Es geht um anrüchige Parteispenden, um Vergünstigungen bei Eigentumswohnungen und um Urlaubsfahrten mit einer Segeljacht: Die Korruptionsaffäre in Regensburg nimmt immer skurrilere Züge an. Neben dem amtierenden Oberbürgermeister Joachim Wolbergs (SPD), der seit Mittwoch in Untersuchungshaft sitzt, wird nun auch offiziell gegen seinen direkten Amtsvorgänger ermittelt: den CSUMann und früheren Vorsitzenden des Bayerischen Städtetags, Hans Schaidinger.
Beide sollen von einem Regensburger Bauunternehmer bestochen worden sein – damit dieser bei einem begehrten Baugrundstück den Zuschlag bekommt.
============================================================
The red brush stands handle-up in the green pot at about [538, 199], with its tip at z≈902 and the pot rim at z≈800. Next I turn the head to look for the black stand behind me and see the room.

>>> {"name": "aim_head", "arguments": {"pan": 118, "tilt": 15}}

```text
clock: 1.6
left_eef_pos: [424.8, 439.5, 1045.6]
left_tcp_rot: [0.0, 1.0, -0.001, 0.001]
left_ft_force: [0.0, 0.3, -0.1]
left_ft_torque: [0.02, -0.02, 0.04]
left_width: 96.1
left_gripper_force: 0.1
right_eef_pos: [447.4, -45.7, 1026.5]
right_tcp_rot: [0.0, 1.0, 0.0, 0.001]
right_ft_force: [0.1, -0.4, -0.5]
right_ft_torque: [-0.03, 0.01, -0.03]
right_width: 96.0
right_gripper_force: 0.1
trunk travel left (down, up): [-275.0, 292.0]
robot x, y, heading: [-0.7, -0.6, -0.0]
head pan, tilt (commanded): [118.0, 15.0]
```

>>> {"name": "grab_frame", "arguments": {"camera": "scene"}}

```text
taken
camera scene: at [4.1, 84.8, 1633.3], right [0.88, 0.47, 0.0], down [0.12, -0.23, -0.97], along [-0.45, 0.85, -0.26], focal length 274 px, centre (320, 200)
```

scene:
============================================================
Während Wolbergs, 45, wegen des dringenden Verdachts der schweren Bestechlichkeit schon seit Mittwoch in Untersuchungshaft sitzt, bleibt der 67 Jahre alte Schaidinger auf freiem Fuß. Denn gegen ihn besteht nach Angaben von Oberstaatsanwalt Theo Ziegler bisher lediglich ein einfacher Tatverdacht.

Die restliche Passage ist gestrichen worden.